Oh, and one more takeaway: as some of you may know, I’ve always considered myself “generalist” adviser, keeping my finger on the pulse in all areas. I’ll continue to do this, as I think the industry needs both specialist advisers (dealing with industries or client types) and more all-encompassing generalist advisers (like your GP).
However, we’ve started to target younger accumulators for the PY, while I’ve spent more time working with more complex clients or those in the pre-retirement/retirement space. We are likely to continue building our processes around this.
Final thoughts
If there were any specific tips I could provide to other advisers thinking of taking on a PY, I’d say:
- Take the time at the start to really work on the training. Help provide the right process both before, during, and after the meetings.
- Focus on the pipeline and have confidence in your PY. Our professional year went over the year, and I hold myself responsible for this one. We didn’t target particular clients and held back from putting her in front of certain clients out of concern they may not be the right fit.

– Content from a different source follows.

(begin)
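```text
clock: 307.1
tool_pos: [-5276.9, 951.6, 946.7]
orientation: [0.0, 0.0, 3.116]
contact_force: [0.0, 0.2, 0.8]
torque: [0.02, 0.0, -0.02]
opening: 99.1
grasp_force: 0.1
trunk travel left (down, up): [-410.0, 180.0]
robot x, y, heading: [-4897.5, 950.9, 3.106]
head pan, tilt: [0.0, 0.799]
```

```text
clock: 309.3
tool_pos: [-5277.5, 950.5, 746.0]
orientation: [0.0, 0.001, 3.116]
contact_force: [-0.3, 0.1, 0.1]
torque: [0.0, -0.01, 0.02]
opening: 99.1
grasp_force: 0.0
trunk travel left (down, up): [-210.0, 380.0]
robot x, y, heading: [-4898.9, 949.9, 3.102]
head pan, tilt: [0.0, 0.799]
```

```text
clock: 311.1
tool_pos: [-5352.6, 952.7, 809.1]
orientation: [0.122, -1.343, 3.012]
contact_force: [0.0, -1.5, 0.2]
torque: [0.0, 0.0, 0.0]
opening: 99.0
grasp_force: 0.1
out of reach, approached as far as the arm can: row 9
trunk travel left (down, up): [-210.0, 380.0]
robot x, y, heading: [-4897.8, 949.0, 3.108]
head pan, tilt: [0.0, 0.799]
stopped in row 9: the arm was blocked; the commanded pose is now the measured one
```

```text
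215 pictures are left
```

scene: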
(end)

We learned from that, and once we started to put her in front of more clients, we realised we didn’t need to be concerned. - Don’t let the fear of losing time hold you back. Yes, there’s time at the start – but like most investments, if you give it enough time, you will start to see the rewards. Our PY has helped strengthen relationships with our existing clients, and the organic growth of the client book has significantly jumped over the last two years.
- Treat your PY well, provide flexibility, be fair with remuneration and provide long-term growth and incentives. This shouldn’t be a concern.
- Don’t assume the PY programme only works for big businesses. I run a small business with one adviser – sorry, make that two advisers now! – plus an additional paraplanner/administration. And I’ve found the whole process incredibly valuable.
If it wasn’t clear already, I strongly suggest you consider going down the PY path. Don’t hesitate to reach out if you have any questions or share your own experiences. The more advisers talk about this, the more chances we’ll get the young bloods joining our ranks!